Saudi Arabia and its Arab allies commenced a campaign of airstrikes on March 26 against the Shi’ite Houthi movement, which mounted a coup in Yemen earlier this year.

King Salman has dispatched Crown Prince Mohammed Bin Naif, who is also Saudi Arabia’s deputy prime minister, as well as Deputy Crown Prince Mohammed Bin Salman, who is also defense minister and second deputy prime minister, to attend the summit.

In addition, King Salman has also asked the head of Saudi Arabia’s intelligence service and the Saudi military’s chief-of-staff to attend.

On Monday Ben Rhodes, President Obama’s deputy national security adviser, dismissed reports King Salman’s absence from the summit was a diplomatic snub, saying Washington was satisfied it would have “the right group of people around the table.”

“These are the people responsible for the security portfolios,” he added.

This view was echoed by at least one US observer, Anthony Cordesman, from the Center for Strategic and International Studies in Washington, who told the AFP news agency: “You don’t usually send two of the most senior people you have to deliver a snub.”

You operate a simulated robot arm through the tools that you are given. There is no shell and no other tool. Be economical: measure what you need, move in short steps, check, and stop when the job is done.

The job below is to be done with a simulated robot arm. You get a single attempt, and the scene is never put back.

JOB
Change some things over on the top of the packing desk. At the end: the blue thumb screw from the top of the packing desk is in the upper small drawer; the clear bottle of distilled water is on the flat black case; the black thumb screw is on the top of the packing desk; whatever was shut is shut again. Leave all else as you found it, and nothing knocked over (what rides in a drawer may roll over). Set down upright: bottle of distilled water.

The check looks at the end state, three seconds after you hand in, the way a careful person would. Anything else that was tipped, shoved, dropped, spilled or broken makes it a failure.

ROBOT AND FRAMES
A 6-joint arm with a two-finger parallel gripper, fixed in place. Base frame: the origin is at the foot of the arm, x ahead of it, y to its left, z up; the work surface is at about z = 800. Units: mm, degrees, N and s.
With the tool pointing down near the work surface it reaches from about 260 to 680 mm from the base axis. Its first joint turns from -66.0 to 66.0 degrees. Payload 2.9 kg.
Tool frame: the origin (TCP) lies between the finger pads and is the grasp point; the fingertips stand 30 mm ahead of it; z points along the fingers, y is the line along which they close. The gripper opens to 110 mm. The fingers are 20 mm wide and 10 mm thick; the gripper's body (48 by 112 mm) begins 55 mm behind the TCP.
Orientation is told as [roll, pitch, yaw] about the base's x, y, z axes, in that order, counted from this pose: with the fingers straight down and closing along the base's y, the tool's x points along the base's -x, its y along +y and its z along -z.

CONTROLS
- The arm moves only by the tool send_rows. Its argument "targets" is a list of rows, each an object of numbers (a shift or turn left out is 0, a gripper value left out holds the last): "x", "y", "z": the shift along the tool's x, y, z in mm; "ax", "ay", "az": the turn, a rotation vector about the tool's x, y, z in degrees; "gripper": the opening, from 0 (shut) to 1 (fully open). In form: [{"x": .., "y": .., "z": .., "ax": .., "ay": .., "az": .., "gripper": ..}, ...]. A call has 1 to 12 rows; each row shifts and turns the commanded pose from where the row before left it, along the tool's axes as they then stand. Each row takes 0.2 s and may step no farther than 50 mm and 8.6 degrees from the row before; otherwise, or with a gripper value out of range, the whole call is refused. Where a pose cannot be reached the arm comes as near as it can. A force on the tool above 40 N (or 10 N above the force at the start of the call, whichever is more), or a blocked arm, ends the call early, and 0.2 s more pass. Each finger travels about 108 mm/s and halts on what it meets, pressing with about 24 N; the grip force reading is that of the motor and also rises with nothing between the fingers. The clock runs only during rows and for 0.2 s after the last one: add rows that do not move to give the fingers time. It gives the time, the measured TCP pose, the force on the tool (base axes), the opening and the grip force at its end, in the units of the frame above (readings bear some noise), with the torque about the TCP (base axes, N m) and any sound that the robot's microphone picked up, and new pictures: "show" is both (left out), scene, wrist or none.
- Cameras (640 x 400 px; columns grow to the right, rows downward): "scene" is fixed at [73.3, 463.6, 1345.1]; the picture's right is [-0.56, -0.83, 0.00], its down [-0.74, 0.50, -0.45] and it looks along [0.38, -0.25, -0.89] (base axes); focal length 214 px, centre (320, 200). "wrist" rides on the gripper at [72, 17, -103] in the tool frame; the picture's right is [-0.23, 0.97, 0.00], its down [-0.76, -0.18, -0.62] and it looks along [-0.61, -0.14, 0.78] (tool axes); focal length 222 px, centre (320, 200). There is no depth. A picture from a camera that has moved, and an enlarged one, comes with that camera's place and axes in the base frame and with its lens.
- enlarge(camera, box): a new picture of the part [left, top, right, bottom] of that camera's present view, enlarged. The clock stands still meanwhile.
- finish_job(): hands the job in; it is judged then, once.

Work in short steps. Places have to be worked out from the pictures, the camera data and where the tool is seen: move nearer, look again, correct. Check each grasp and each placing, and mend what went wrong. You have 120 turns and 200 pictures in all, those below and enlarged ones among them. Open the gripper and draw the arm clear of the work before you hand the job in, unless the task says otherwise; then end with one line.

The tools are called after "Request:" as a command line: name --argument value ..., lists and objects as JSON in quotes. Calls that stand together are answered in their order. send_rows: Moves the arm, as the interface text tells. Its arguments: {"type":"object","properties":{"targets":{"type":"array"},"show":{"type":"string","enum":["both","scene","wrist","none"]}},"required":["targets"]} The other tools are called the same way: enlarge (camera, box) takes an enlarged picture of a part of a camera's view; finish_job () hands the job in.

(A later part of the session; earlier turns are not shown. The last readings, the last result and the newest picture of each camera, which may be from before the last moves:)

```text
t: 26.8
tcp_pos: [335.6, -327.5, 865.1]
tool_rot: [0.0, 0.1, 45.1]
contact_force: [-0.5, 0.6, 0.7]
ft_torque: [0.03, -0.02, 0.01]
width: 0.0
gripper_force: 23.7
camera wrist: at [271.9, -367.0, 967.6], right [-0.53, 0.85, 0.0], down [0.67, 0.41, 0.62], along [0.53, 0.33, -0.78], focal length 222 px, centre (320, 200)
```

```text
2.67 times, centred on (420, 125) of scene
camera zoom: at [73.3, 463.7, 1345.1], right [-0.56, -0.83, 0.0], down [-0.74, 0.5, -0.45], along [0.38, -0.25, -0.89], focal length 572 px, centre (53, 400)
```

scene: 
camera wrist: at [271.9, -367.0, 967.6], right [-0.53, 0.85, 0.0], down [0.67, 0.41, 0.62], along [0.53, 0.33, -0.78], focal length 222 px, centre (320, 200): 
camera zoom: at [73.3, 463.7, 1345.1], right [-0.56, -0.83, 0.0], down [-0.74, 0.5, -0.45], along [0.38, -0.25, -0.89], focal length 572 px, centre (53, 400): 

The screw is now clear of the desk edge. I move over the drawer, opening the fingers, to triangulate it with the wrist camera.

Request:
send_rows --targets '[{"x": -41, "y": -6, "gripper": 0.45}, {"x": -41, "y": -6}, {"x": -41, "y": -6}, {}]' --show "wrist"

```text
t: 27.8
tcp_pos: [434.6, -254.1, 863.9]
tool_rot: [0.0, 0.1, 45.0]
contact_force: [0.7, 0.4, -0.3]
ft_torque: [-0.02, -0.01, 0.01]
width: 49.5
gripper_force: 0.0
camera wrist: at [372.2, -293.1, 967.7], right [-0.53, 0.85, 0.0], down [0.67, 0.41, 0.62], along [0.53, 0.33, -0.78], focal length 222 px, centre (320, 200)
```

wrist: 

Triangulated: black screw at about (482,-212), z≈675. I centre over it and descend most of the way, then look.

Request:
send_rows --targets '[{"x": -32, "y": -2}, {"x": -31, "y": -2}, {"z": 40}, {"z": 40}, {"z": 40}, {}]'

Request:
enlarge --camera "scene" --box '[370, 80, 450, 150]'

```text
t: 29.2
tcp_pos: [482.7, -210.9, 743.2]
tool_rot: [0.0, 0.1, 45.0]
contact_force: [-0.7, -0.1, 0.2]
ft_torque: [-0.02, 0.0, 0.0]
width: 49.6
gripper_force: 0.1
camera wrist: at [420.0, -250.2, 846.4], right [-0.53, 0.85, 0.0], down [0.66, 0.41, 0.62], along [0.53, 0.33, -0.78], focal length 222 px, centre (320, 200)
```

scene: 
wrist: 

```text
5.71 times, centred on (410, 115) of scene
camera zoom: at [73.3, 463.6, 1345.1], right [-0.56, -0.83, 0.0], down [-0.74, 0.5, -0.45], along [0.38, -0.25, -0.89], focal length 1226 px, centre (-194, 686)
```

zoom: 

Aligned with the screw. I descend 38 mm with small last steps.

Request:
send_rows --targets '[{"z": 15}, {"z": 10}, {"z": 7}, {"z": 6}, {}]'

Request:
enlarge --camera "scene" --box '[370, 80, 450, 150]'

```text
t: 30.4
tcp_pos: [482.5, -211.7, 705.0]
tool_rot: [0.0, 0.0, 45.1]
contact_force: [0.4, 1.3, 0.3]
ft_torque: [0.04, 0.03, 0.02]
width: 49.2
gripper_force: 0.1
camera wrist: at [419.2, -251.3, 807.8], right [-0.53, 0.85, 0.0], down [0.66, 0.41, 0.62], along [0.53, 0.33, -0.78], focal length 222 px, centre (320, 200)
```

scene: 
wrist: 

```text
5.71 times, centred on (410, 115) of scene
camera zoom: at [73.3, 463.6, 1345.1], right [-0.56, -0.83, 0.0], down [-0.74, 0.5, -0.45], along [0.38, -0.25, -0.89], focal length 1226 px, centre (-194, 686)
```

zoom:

Obama is holding the summit in a bid to reassure his Gulf allies regarding Washington’s expected final agreement on Iran’s nuclear program, due by June 30.

White House officials on Monday said that following the summit, the US would announce integrating its ballistic missile defense systems and boost joint military exercises with its Gulf Arab allies.

For his part, Jubeir insisted the summit would form a “cornerstone” in relations between the Gulf and the US and insisted that it would comprise discussions and not “negotiations” of any kind.